Air safety investigators are studying voice and flight data recorders to find out whether the crew of Northwest Airlines Flight 188 was asleep at the controls. Air traffic controllers could not contact the flight crew for more than an hour yesterday, triggering fears of a possible hijacking.
Peter Goelz, former managing director for the National Transportation Safety Board, says the pilots are facing a serious disciplinary situation. He spoke to John Roberts on CNN’s “American Morning” Friday. Below is an edited transcript of that the interview.
John Roberts: Peter, I know there are a lot of details yet to come out about this. What's your initial reaction to what happened? What are you thinking here?
Peter Goelz: Well, this is really disturbing. The pilots are saying they were engaged in a heated discussion, and that that distracted them. And there are indications, also, that the NTSB is going to look at whether these guys were simply asleep.
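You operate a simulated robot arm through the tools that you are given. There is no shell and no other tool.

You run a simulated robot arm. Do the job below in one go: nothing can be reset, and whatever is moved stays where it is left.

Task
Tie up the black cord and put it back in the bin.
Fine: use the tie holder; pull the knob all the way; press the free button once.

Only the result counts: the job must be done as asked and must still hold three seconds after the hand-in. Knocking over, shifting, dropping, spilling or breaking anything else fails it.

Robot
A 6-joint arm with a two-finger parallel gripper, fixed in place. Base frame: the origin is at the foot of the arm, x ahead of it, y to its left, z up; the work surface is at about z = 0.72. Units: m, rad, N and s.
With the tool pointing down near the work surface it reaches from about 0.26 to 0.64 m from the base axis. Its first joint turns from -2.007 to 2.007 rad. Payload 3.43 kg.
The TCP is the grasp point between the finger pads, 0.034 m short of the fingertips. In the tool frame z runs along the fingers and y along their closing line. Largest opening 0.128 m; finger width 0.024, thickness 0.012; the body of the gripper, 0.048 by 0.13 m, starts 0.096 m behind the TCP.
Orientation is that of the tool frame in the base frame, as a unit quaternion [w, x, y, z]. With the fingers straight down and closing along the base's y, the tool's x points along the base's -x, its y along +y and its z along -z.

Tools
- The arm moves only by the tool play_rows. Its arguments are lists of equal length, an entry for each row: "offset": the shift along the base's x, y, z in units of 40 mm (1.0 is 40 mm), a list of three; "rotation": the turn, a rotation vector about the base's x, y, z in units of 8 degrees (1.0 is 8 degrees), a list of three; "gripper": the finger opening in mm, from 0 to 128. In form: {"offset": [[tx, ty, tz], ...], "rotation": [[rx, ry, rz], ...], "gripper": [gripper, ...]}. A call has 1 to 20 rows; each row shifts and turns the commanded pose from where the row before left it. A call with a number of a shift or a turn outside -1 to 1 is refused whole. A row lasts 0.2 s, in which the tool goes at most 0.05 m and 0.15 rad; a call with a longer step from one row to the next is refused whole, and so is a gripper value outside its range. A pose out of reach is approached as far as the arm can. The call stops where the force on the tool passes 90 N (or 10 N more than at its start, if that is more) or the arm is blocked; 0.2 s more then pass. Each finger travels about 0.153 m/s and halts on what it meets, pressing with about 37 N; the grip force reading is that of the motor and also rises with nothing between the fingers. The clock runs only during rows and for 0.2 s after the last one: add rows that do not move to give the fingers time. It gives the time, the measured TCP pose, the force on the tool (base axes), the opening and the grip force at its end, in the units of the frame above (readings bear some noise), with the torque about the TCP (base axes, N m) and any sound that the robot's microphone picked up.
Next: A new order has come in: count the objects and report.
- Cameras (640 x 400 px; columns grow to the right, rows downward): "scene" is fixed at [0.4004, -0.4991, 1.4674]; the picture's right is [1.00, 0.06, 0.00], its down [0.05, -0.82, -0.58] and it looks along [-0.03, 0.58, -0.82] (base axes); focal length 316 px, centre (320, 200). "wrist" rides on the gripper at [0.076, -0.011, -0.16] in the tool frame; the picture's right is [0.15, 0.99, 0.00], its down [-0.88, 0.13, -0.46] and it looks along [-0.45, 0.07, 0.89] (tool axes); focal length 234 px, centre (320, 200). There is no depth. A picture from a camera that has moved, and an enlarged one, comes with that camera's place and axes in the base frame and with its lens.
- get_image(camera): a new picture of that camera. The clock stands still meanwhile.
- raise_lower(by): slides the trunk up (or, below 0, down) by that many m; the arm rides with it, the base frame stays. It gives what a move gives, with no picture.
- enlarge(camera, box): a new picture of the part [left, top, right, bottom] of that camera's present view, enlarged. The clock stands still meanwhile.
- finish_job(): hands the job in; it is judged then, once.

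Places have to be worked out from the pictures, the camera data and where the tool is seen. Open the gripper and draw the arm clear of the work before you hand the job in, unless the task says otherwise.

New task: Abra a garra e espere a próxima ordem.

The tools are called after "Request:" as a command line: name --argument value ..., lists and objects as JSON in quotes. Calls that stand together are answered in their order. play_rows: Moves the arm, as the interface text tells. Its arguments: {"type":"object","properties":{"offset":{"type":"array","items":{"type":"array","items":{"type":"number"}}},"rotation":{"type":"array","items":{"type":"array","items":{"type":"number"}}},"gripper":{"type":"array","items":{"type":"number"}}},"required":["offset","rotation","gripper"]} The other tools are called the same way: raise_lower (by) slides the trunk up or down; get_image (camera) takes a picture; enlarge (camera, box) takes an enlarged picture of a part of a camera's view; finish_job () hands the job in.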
But in any case, they certainly were not doing their jobs.
Roberts: They were, as the FAA says and air traffic controllers said, NORDO – which means no radio contact – between 7:56 p.m. and 9:14 p.m ET. Even if it was a heated discussion, but they were awake and alert in the cockpit, is it possible that they could have missed the notifications that air traffic controllers were trying to get to them on the radio, text messages, other aircraft trying to contact them?
Goelz: It's highly unlikely, because unless they simply switched their radios to a different channel, there really is no explanation that's acceptable about how they missed these calls. They should have been well into that 120-minute period ... preparing to land at Minneapolis and going through procedures, being in contact with air traffic control. It's unacceptable that they were silent for that long.
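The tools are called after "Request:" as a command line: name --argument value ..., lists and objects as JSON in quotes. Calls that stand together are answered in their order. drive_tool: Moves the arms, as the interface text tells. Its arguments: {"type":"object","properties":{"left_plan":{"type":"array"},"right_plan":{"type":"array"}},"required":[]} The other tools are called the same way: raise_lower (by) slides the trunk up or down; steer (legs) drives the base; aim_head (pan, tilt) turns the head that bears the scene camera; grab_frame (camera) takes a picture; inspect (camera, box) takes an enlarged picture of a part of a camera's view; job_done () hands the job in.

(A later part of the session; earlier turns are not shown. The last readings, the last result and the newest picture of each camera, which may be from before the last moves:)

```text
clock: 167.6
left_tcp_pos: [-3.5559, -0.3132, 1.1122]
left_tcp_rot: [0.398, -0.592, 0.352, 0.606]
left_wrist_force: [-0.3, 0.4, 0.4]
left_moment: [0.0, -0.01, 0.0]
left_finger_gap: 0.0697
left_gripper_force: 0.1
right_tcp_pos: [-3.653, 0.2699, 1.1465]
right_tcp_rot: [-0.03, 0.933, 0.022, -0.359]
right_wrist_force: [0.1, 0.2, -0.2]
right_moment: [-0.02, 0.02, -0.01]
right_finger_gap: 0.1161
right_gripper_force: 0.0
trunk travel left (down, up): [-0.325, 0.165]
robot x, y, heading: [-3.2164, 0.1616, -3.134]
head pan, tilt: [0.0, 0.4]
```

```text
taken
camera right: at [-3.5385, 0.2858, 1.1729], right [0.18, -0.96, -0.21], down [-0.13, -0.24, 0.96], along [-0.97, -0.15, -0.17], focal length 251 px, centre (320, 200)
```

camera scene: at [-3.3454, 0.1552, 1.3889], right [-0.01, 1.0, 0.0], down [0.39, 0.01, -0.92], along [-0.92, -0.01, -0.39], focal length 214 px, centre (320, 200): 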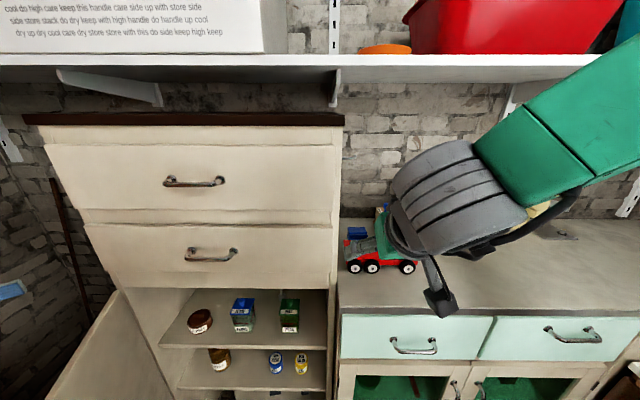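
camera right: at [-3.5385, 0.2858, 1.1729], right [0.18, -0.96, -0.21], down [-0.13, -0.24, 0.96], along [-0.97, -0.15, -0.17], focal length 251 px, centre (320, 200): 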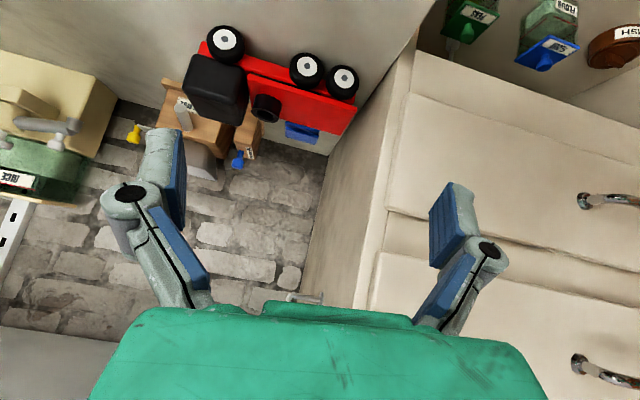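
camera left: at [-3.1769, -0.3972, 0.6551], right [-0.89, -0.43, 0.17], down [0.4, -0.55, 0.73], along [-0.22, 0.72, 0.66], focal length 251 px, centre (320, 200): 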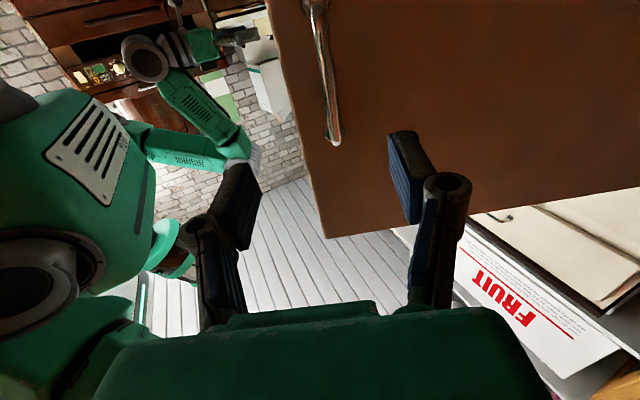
Roberts: How dangerous is it for a plane to be flying with both pilots asleep? I’m not saying that happened in this case, but if that were the case, how dangerous is that situation?
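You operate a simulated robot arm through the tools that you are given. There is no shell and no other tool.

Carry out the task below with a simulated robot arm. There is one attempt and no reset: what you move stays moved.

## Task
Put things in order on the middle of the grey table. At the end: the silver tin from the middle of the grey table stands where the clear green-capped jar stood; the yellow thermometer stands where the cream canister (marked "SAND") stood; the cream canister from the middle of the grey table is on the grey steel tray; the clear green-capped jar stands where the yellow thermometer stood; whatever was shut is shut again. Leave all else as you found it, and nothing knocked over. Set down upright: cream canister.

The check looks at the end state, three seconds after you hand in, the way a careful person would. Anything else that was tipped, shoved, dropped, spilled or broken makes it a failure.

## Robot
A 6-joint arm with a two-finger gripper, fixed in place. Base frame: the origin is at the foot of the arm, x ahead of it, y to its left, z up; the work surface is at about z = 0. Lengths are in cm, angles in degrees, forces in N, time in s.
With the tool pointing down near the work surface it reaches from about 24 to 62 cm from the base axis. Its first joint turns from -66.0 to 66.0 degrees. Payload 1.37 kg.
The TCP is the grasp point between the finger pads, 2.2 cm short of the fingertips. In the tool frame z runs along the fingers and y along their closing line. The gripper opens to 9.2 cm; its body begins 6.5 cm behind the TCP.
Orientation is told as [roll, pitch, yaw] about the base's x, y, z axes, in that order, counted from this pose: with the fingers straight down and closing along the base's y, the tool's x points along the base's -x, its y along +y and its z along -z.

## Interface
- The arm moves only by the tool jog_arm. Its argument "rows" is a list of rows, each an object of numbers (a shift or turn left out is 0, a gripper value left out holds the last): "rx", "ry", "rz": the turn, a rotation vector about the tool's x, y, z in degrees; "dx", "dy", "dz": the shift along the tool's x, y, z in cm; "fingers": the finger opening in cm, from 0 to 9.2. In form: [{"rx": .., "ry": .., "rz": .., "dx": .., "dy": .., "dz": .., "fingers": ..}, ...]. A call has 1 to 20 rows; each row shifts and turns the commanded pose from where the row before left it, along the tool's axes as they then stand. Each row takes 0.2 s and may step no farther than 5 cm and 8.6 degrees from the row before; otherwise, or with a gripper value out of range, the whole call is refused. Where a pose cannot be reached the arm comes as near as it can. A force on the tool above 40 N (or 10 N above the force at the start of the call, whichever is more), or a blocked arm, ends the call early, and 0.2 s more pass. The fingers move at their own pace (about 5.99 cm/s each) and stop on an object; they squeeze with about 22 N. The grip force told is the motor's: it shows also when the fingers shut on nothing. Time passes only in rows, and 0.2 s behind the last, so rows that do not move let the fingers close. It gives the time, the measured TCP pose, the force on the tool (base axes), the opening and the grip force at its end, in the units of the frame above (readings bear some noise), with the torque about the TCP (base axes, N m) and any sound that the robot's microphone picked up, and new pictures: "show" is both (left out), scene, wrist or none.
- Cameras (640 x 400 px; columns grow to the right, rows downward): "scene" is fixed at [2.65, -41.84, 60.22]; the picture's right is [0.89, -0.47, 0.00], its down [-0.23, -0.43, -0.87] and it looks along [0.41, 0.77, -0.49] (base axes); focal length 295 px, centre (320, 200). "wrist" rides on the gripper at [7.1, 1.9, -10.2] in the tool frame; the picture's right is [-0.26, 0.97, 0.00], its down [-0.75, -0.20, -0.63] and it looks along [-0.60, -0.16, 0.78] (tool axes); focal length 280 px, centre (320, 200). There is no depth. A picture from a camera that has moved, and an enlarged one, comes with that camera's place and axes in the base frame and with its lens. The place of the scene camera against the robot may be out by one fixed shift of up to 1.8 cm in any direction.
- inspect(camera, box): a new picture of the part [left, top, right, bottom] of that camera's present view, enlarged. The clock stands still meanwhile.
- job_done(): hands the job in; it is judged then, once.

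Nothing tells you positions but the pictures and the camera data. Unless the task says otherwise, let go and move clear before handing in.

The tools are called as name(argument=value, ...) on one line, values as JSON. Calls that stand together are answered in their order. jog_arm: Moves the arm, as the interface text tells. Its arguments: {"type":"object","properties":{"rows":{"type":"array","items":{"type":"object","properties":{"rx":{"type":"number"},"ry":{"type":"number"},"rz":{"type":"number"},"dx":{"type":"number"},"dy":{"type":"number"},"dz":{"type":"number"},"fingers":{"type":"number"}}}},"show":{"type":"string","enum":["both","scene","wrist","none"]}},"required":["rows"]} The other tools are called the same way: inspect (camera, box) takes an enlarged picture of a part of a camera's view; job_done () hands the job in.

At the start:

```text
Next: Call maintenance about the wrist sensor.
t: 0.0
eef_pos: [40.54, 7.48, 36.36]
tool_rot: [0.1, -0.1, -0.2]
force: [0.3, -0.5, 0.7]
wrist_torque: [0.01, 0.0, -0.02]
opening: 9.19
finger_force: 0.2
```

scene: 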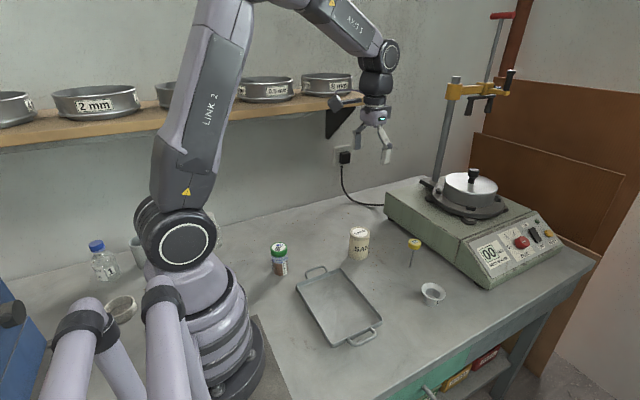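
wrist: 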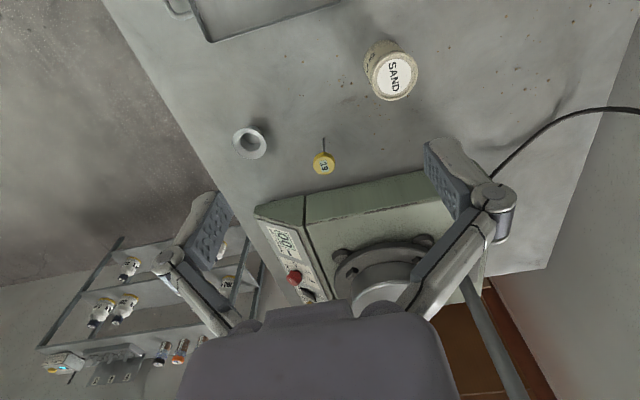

Goelz: Well, it's extraordinarily dangerous. You have the plane itself is most likely on auto pilot. Today's modern aircraft are perfectly capable for flying for hours on end without any human manipulation. But the idea that the front of the cockpit is asleep, not monitoring other air traffic, not monitoring what went on, is really quite frightening. The NTSB will go back, listen to the voice recorder. It's most likely a two-hour voice recorder, it could be a 30-minute voice recorder, see what they see there. The NTSB will look at the flight data recorder to see if there was any monitoring, any manipulation of the controls during that period.
Roberts: So air traffic control was trying to get in touch with this plane, concerned it might have been hijacked. They even had jet fighters in Madison, Wisconsin on hot stand-by to scramble in case they determined if it presented some sort of danger to the public. Even if they weren't asleep, even if they were just distracted, how much trouble are they in?
Goelz: I think they're facing a real serious disciplinary situation. You cannot have these kinds of events on your record and keep flying at the same level that you were. I think unless there's some reasonable explanation, and it's hard to imagine what that might be, I think they're in very serious difficulty.